There’s both this free desktop version (Windows VST3 and macOS VST3 and AU) and an inexpensive iPad-ready version for AUv3.
https://www.toyboxaudio.com/pages/thump-one
Let’s break down what the heck it is, because Thump One is a lot of different things. I was afraid it was going to be Yet Another Compressor Thing. Then you think, oh, I guess it’s a kick synth. Or a chromatic 808 bass plug-in. Or … wait, it’s a wavetable synth? Or like a lead synth?
It’s all of those. And it seems perfectly timed for a lot of the hard-hitting club sounds folks are after again – minus all the fuzz, nostalgia, and murk that was in vogue for a while.
There are two engines, which you can play together or separately:
- Kick is a wavetable oscillator + saturation and filtering circuit + “buzz” circuit
- Layer is the whipped cream in my metaphor – a modeled version of the Roland JP8000 supersaw oscillator
Each of those has a lot of different modes and options.
The design is clever, because you have a bunch of knobs ready to tweak, hardware-style, but also a big oscilloscope with a multi-segment envelope that you can drag around freely. Since the heart of this beast is lots of waveshaping and envelope manipulation, that gives you constant visual feedback and easy ways of shaping this in the direction you want. And that lets you morph through the spectrum between kick/percussive sounds and leads/instrumental sounds, plus all the bits in between.
Inside, you’re loaded up with still more options:
Pitch controls pitch modulation from the envelope, with a note for tuning underneath.
Wavetable has selectable pitch and wavetables – wavetable position on top and wavetable selection below. Those wavetables come from 808 kick recordings which they’ve further tuned.
Drive controls analog saturation of both engines, and has its own filter.
Buzz simulates a torn speaker cone, with a dedicated tone control.
Level controls the volume of kick, but you’ll notice you can also experiment with clipping this value.
FM is a dedicated oscillator for modulating the kick.
Detune detunes the 7 voices of the supersaw (or amount of static for noise or feedback for FM).
Layer modes include different intervals (unison / fifths / octaves etc.), cross modulation with the Kick, Noise, and FM.
Then you also have master parameters along the top: envelope attack and decay, master pitch and glide, plus an additional stereo chorusing effect with stereo width control.

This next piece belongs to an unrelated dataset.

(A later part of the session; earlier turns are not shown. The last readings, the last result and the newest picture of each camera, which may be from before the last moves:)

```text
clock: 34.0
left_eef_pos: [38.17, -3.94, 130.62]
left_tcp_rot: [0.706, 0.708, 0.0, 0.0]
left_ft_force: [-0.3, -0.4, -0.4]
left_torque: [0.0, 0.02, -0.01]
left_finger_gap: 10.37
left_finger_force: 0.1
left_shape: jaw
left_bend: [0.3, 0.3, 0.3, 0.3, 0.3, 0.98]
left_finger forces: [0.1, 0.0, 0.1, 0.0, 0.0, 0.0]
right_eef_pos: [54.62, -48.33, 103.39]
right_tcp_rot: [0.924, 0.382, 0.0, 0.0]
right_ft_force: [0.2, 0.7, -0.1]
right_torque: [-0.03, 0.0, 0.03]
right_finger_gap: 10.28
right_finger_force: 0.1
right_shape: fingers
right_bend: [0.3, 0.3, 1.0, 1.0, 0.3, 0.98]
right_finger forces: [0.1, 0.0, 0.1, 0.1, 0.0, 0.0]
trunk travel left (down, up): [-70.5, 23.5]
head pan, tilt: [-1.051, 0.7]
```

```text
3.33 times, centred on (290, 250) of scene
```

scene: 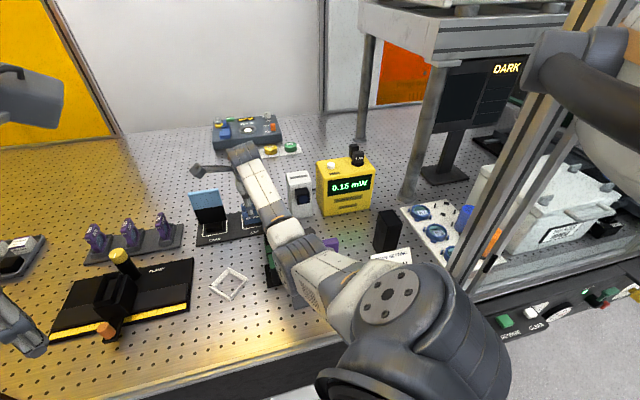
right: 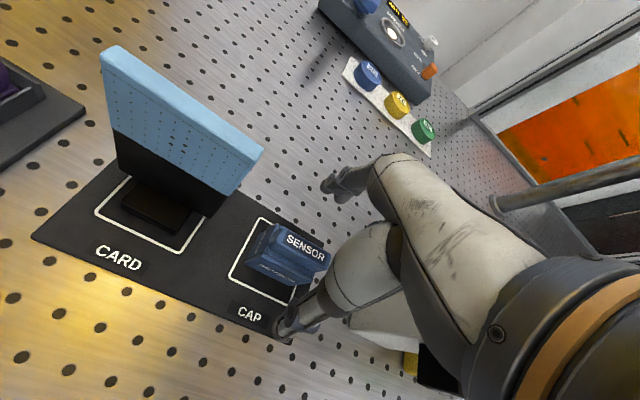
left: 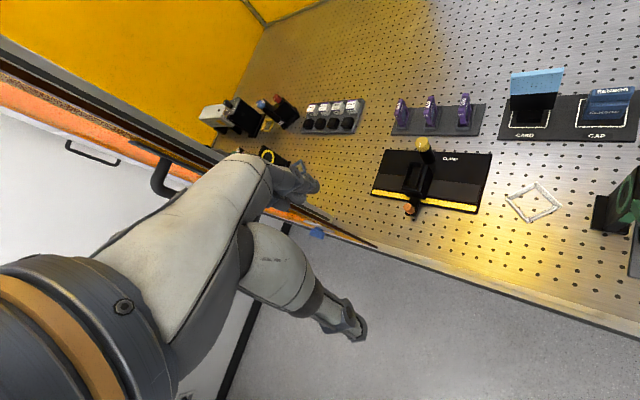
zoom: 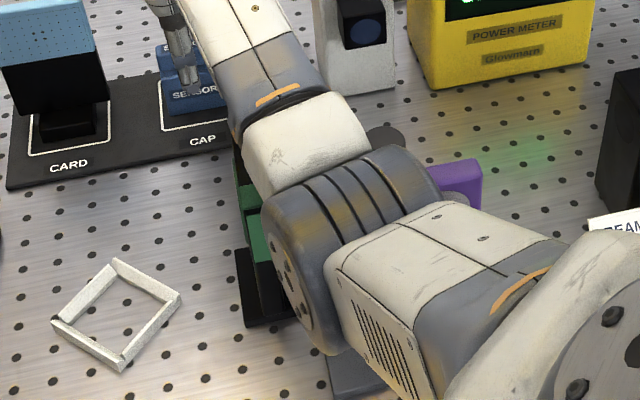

Don’t miss the settings page, either, as there are some useful tweaks for how MIDI input modulates the sound – mapping velocity to punch or volume (with amount), legato, stereo enable/disable, pitch bend range, and MIDI trigger resetting oscillators:
What is a little bit confusing is that these two engines interact. The Drive control impacts both engines directly. Several of the Layer modes work with cross-modulation – so tweaking the Kick engine will impact Layer. And the FM mode in Layer actually uses the Kick as its modulation source – though you can use just the FM oscillator output if you mute the Kick.

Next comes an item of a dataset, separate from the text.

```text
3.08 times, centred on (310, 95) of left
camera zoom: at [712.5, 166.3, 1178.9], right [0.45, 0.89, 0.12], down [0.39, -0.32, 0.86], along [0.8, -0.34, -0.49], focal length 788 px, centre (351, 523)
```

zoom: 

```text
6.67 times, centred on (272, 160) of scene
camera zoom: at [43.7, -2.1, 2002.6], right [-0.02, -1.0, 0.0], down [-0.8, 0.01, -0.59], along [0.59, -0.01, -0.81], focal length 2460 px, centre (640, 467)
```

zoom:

In practice, though, this almost encourages active experimentation, and it’s very much like what you might patch together in a modular rig, so all of Toybox’s modular experience really shows here.

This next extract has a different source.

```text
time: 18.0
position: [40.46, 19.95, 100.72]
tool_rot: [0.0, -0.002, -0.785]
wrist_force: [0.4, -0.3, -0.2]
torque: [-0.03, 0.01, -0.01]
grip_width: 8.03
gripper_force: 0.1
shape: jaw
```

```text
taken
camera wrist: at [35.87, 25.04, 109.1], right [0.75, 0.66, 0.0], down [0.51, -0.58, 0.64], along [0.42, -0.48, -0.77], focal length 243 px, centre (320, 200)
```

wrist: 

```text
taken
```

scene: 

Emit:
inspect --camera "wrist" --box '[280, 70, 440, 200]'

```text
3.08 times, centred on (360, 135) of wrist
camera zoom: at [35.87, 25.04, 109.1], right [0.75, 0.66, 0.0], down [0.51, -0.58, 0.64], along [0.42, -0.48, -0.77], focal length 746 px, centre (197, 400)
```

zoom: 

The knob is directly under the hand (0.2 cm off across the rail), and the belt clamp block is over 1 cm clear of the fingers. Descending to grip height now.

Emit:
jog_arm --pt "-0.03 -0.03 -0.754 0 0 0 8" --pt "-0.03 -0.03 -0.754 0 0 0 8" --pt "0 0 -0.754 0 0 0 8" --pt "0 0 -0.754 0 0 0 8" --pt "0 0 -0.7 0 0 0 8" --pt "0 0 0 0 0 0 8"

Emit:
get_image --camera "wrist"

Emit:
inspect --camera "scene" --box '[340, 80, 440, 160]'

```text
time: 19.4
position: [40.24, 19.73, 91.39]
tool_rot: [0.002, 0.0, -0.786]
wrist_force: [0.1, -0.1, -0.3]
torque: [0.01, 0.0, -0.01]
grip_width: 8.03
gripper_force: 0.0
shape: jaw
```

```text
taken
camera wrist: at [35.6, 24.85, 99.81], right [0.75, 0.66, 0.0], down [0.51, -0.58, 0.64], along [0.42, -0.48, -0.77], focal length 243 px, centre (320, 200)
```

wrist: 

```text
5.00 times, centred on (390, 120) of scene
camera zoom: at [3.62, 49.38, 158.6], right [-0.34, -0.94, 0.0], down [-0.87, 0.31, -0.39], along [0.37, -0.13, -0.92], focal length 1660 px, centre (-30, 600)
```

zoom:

You can randomize, you have MIDI learn. And the iPad version has a nice approach to presets so you can use the iPad as a remote tool for making some patch designs on the go:
To make it easier to share and backup user presets the app will automatically backup all newly created presets into a folder that can be accessed using the ‘Files’ app: “On My iPad/Thump One/Exported Presets”. Every time you launch the standalone version of the app it will backup any newly created presets that were created either in the AUv3 or the standalone version of the app.
The only thing that’s missing here, really, is that Thump One lacks its own modulation and effects sections. Obviously, they could do a paid version later that has those, but I might be happier just to use this with my other stuff. You can use your favorite modulation tools in Ableton Live, or Reason, or VCV Rack, or Bitwig Studio – Live users, I recommend the free Mod Squad tools. And you can also add your own effects; this pairs perfectly with Sinevibes’ stuff both visually and sonically. Or for some really wild effects, try following the tutorials for GMaudio Squeeze at extreme settings, leave some space between notes, and get ready for some far-out waveshaping sonic squelchy madness.
But this really ranks up with Future Audio Workshop’s SubLab XL in the kick synthesis territory.